Moving effortlessly through the worlds of showbusiness, politics, business and art, Toshack mixed with the great and good - as well as the not-so-great and the not-so-good - of American life. During his career in the music & film business he worked with, among others, Al Jolson, Bob Hope, Katherine Hepburn, Orson Welles, Frank Sinatra, Muddy Waters, Elvis Presley, Woody Guthrie and a young Martin Scorcese. In business, Toshack was partners for a time with legendary American titans such as Howard Hughes and the Rockefeller family.
In the late 1960s Toshack became something of a political soulmate of the Republican senator - and later President - Richard M. Nixon, aiding Mr Nixon in acquiring financing and other means of support for the Senator's Presidential campaign.

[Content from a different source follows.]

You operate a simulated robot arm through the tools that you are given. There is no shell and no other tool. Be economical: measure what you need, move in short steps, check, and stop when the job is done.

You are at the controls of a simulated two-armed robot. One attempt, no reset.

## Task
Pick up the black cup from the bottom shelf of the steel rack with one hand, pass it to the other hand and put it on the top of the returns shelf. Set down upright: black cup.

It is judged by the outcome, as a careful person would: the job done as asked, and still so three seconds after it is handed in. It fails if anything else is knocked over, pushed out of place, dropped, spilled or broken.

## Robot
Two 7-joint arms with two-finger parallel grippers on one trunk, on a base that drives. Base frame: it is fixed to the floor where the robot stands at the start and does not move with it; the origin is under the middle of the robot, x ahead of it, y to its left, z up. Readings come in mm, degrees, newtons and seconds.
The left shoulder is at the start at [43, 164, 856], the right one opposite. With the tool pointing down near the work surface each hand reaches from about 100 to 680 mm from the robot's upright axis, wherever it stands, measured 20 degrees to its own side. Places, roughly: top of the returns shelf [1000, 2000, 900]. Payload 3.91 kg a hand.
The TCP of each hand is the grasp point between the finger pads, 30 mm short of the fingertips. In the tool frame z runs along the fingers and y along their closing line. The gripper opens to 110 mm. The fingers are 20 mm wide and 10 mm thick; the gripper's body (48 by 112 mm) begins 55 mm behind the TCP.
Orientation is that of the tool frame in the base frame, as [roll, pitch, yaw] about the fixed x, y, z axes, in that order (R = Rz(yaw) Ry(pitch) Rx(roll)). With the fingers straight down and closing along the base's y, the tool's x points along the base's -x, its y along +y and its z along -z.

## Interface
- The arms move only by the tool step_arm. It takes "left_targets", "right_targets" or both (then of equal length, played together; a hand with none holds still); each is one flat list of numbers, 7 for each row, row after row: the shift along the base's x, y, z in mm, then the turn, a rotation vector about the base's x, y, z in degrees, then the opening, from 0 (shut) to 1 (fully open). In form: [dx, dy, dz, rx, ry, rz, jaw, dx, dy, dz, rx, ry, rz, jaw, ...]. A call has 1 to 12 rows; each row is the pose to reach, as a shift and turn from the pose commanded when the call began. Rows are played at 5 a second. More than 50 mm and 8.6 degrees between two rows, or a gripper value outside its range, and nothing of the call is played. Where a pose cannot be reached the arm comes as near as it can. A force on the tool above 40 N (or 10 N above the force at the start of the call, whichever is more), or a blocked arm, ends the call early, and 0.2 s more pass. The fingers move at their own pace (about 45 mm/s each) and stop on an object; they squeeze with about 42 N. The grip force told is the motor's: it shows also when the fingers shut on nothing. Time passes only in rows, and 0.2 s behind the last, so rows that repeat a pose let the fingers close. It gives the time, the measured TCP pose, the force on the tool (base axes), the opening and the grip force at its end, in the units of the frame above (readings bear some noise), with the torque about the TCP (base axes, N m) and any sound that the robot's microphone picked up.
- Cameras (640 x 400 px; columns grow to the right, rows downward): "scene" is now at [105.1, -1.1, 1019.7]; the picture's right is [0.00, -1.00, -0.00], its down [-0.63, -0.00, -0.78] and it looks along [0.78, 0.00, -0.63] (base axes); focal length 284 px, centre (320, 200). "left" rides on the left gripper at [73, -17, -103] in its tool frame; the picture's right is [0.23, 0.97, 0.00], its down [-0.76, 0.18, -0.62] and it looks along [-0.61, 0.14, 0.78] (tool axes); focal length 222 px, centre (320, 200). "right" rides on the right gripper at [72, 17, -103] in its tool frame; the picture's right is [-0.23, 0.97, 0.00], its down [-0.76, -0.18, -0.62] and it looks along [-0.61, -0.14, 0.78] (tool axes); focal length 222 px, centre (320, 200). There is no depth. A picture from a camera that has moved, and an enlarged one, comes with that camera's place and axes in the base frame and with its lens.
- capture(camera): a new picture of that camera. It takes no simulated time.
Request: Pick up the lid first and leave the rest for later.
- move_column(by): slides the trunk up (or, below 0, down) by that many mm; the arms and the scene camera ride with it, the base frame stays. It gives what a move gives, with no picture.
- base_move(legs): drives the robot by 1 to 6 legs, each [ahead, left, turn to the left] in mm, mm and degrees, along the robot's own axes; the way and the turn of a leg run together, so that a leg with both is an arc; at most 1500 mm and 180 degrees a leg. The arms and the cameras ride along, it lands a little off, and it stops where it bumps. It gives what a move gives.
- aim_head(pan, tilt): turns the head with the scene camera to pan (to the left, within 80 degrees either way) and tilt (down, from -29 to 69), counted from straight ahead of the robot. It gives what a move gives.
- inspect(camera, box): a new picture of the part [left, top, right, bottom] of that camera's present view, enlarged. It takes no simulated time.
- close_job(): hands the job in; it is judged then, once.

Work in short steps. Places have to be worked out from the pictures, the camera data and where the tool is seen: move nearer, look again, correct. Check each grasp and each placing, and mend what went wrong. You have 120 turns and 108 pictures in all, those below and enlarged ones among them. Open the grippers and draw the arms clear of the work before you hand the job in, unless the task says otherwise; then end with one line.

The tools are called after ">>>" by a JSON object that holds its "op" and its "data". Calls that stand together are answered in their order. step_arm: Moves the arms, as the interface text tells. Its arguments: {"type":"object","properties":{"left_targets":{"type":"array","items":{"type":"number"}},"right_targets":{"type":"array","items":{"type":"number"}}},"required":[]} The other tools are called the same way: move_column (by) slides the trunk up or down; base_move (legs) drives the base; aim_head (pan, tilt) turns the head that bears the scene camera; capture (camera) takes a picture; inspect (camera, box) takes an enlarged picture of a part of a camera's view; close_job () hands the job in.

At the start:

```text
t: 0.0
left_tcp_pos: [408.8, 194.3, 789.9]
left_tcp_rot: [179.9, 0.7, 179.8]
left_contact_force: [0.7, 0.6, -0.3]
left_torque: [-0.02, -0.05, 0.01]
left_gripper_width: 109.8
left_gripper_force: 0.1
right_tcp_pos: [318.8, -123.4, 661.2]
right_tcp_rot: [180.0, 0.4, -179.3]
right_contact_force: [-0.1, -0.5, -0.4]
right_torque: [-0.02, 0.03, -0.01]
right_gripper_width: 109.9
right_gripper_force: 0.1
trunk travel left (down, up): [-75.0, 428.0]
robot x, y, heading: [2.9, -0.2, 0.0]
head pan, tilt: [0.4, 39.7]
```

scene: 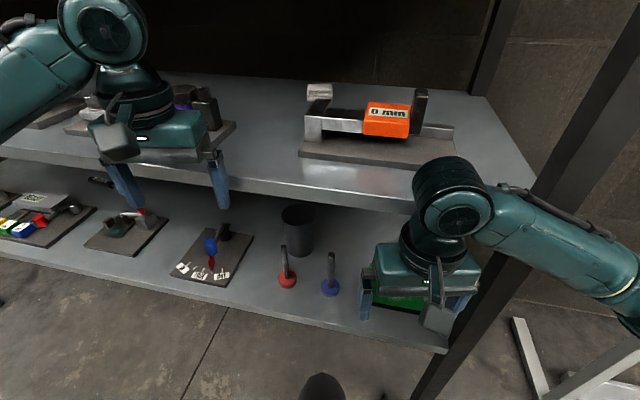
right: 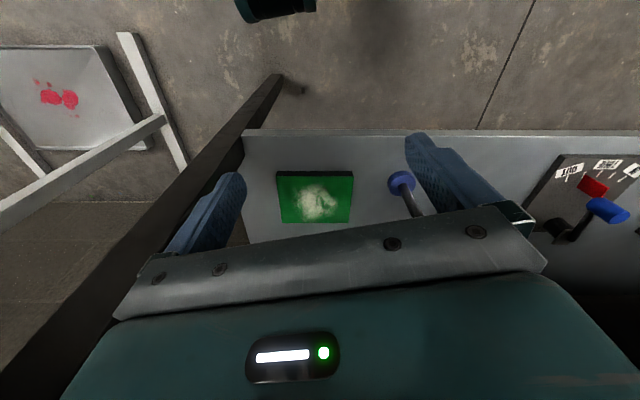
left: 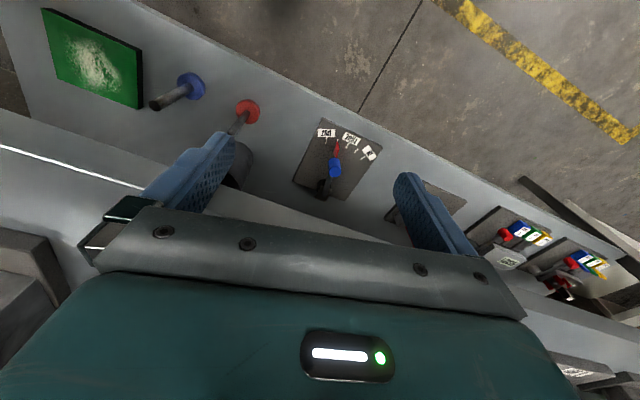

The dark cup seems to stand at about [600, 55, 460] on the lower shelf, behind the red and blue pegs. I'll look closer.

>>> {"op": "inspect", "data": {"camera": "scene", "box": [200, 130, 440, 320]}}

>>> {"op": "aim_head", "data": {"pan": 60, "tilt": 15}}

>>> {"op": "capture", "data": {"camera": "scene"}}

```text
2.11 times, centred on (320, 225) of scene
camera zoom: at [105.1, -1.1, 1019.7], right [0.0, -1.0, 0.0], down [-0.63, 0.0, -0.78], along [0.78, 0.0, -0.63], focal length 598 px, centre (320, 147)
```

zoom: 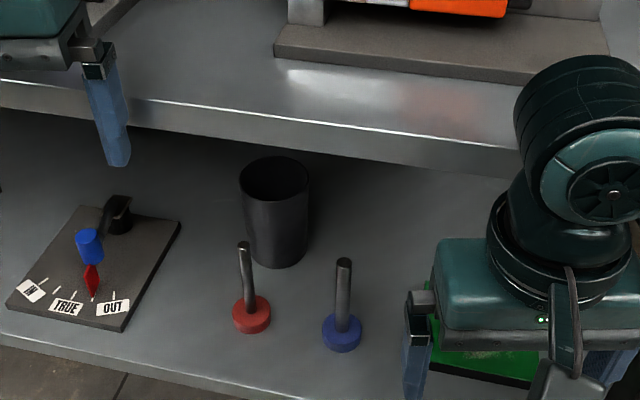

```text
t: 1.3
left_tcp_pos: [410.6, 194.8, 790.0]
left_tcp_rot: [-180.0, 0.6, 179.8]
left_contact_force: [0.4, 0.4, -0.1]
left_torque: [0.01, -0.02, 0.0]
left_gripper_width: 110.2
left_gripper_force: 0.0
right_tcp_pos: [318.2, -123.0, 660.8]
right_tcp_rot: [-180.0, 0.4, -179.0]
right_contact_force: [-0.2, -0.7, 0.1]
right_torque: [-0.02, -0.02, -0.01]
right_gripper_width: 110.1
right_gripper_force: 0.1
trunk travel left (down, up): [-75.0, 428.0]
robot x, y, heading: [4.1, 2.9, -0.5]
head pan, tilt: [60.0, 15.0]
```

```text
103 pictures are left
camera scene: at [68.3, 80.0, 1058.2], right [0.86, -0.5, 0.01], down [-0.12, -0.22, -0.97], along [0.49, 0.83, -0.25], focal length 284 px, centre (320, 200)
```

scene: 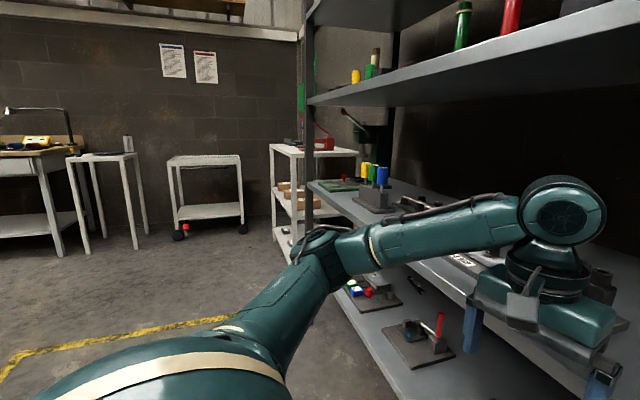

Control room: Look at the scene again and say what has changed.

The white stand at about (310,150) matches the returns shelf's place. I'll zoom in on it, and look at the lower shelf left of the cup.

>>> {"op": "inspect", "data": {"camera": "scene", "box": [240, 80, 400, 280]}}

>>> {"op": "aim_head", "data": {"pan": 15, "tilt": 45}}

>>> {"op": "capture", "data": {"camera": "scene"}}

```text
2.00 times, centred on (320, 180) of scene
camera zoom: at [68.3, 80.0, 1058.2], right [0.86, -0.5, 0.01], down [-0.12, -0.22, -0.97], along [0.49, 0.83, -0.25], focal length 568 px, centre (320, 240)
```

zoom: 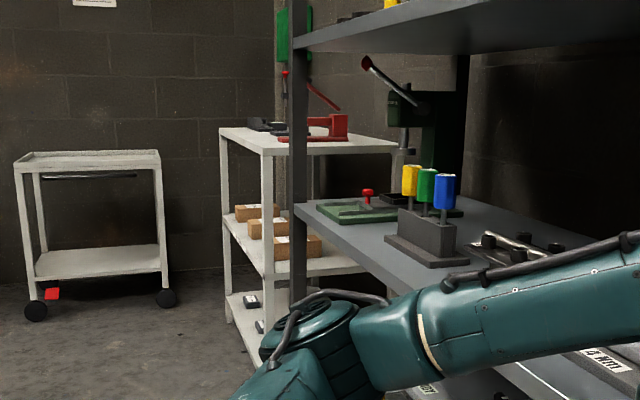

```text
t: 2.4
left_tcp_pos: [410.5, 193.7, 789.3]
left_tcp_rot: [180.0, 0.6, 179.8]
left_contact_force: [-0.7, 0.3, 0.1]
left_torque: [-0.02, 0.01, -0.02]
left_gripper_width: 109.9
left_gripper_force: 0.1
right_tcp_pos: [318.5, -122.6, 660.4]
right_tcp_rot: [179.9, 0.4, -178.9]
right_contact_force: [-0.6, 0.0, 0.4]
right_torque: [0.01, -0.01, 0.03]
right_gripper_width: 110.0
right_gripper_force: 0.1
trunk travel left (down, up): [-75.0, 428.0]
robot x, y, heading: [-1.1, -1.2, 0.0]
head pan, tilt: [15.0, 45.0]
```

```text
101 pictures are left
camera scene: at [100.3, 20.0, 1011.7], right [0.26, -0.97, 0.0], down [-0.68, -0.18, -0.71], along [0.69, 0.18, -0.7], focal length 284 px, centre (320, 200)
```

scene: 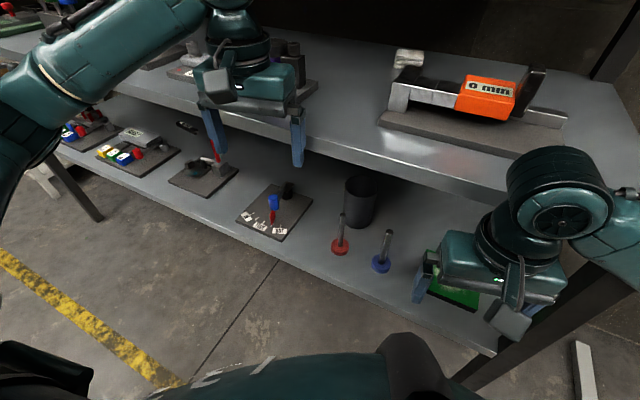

The two men later fell out over the Nixon's handling of the domestic student protest movement. Rumours have long circulated Washington that Toshack was somehow responsible for Mr Nixon's downfall as a result of the Watergate controversy. It has been suggested that Toshack fed details of Mr Nixon's business dealings with Howard Hughes to the novelist Clifford Irving who, subsequently, wrote an "autobiography" of the tycoon. Fearing that the book contained devastating information regarding Hughes' 1956 loan of $205,000 to his brother Donald, Mr Nixon reacted by instigating the break-in of Democrat offices at the Watergate hotel complex. Toshack always denied these rumours but the silence from all parties involved has only fed the flames of this story in the intervening years.
After his dalliance with the world of politics, Toshack returned to the movie business in the late 1970s, forging a strong partnership with the science-fiction mogul George Lucas, as well as making the occasional foray into record production. Notable acts he worked with during this period included early singles from Sonic Youth, Big Black and Uncle Tupelo. Despite his advancing years, Toshack was beloved of the alternative-rock scene in the United States, mainly for the rich vein of "Golden Age" Hollywood anecdotes he never tired of regaling; many of these stories were somewhat on the salacious side and are barely publishable. Nonetheless, Mr Toshack was said to have completed his autobiography in the year before his death and plans to publish the work are ongoing.
Quotable Quotes:
"A man can't live on tweed alone." - reputedly 1942, but likely earlier.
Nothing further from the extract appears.